-- Start EXTRACT TO READ --

O megaleilão vai arrecadar R$ 106 bilhões em bônus de assinatura, de acordo com o governo. Como a Petrobras ficará com R$ 33,7 bilhões, sobrarão R$ 72,3 bilhões. Deste total, 30% ou R$ 21,7 bilhões vão para Estados e municípios.

Como os recursos serão divididos entre os Estados e municípios? Como eles serão aplicados? Tudo isso, segundo a PEC 98/2019, será definido em lei. Há, portanto, um cronograma a ser cumprido antes que governadores e prefeitos possam utilizar o dinheiro do megaleilão. Primeiro será preciso aprovar a PEC no Senado. Depois uma lei regulamentando a divisão e o uso dos recursos.

O megaleilão do excedente da cessão onerosa está marcado para o dia 6 de novembro e o dinheiro só ingressará nos cofres do Tesouro no dia 27 de dezembro deste ano. Até mesmo este cronograma, no entanto, está na dependência de uma análise do Tribunal de Contas da União (TCU) sobre a revisão do contrato da cessão onerosa e do próprio leilão do excedente. Não está inteiramente descartado o adiamento do leilão.

É muito provável, portanto, que a transferência do dinheiro da União para Estados e municípios somente ocorra no próximo ano. A Proposta de Emenda Constitucional 98 também prevê que a transferência dos recursos será excluída do teto de gastos da União, da mesma forma que o pagamento à Petrobras.

Nada garante, no entanto, que a lei que regulamentará a transferência dos recursos para Estados e municípios seja aprovada nos termos acordados entre Guedes, Alcolumbre e Maia. Tudo no Congresso depende de votos. E não é possível antecipar com segurança o resultado de votações na Câmara e no Senado, principalmente diante de eventual pressão que será feita por governadores e prefeitos. Há o risco, portanto, de que os recursos do leilão do excedente de petróleo terminem sendo usados para pagar despesas de forma indiscriminada.

Em breve, Guedes deverá apresentar a sua proposta de novo pacto federativo. A ideia do governo é descentralizar receitas, fortalecendo as finanças estaduais e municipais. Uma proposta prevê a divisão, com Estados e municípios, de parte da receita futura que será obtida pela União com royalties e participações especiais na exploração dos campos do pré-sal. A expectativa do governo é que essa receita crescerá muito nos próximos anos, atingindo seu pico em 2031.

-- End EXTRACT TO READ --
-- Start SOURCE DATA --

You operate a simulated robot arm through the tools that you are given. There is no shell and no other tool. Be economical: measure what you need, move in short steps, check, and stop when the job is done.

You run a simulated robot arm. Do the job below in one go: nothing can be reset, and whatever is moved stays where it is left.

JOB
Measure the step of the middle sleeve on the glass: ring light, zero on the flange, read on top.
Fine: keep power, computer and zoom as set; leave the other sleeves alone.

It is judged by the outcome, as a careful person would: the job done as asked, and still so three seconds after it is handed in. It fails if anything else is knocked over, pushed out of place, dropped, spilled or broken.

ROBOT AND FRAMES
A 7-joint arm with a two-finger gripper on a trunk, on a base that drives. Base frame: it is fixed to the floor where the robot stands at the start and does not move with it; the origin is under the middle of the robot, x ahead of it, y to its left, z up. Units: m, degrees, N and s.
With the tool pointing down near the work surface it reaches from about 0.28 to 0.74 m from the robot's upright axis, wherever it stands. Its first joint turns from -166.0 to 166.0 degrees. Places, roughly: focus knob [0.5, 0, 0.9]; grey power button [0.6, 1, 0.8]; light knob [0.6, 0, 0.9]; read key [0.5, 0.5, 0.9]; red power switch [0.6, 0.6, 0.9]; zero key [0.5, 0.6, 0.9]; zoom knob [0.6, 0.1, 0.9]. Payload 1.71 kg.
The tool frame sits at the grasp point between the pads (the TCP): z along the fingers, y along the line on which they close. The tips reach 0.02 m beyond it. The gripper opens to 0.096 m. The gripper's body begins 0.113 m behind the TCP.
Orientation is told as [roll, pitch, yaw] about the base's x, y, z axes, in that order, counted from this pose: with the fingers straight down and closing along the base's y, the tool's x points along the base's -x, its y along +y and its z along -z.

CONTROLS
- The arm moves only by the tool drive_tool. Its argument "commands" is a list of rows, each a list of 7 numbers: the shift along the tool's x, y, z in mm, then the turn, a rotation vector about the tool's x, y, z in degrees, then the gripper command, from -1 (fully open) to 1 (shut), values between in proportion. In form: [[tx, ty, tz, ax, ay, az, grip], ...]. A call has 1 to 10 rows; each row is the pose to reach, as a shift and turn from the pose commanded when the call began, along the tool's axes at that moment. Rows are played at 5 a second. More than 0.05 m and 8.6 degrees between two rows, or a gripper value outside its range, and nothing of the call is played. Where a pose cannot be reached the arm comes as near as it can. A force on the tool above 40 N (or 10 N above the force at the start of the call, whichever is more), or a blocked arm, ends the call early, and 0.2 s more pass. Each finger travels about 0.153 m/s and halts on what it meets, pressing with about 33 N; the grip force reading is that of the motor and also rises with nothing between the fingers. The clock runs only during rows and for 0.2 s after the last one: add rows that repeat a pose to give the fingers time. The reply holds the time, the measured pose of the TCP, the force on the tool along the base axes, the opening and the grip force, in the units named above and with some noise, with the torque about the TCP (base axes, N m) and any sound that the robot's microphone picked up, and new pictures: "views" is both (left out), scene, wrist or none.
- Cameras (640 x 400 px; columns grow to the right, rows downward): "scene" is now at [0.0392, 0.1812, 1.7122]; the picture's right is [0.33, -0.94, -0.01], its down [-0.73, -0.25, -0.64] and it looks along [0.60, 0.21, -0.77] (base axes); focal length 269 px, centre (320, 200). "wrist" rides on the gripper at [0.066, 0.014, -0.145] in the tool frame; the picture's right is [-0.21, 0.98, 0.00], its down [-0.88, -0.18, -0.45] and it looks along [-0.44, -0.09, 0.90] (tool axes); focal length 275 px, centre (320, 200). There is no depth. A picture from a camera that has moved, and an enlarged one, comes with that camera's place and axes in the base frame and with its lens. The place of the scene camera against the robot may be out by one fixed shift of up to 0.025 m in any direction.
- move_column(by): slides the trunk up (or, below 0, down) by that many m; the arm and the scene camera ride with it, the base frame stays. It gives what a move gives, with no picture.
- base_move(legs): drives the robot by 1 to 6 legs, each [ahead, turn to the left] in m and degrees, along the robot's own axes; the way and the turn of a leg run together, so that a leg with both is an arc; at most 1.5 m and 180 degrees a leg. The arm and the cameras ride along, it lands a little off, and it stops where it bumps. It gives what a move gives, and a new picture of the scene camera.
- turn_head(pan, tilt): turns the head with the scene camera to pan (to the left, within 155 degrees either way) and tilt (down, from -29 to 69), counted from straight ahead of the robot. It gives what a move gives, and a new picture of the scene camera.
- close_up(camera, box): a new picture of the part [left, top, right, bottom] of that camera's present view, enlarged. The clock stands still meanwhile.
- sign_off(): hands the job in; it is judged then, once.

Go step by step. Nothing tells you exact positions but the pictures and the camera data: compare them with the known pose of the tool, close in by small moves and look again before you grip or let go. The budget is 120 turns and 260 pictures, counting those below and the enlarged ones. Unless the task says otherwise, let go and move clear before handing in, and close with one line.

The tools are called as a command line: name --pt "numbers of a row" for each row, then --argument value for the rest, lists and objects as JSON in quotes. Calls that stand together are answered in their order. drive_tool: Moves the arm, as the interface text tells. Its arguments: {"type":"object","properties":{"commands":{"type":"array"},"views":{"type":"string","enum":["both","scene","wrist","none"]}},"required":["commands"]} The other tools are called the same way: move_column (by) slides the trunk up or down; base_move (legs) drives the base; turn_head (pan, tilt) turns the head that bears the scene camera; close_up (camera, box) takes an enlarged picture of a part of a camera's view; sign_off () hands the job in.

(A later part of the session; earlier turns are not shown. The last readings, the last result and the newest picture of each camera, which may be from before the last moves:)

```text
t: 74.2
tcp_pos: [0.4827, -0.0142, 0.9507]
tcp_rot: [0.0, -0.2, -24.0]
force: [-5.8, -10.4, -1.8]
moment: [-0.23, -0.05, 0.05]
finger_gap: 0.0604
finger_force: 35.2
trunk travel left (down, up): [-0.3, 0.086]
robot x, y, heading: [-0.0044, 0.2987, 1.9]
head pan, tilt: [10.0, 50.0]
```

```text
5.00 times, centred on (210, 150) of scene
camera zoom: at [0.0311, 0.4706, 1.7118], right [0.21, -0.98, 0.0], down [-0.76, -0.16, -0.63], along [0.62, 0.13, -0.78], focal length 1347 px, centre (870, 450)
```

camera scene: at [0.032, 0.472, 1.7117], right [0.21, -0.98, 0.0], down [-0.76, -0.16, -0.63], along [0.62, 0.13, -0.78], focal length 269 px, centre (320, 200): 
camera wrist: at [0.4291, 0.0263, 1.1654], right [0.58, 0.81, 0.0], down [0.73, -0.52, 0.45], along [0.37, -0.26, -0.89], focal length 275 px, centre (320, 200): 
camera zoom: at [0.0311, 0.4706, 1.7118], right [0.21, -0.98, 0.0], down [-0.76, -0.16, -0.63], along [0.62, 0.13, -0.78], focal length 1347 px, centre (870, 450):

-- End SOURCE DATA --

## THE TASK
Could you quote the extract to read from "É muito provável, portanto, que" up to and including "pagamento à Petrobras."?

## SOLUTION TO THE EXERCISE
É muito provável, portanto, que a transferência do dinheiro da União para Estados e municípios somente ocorra no próximo ano. A Proposta de Emenda Constitucional 98 também prevê que a transferência dos recursos será excluída do teto de gastos da União, da mesma forma que o pagamento à Petrobras.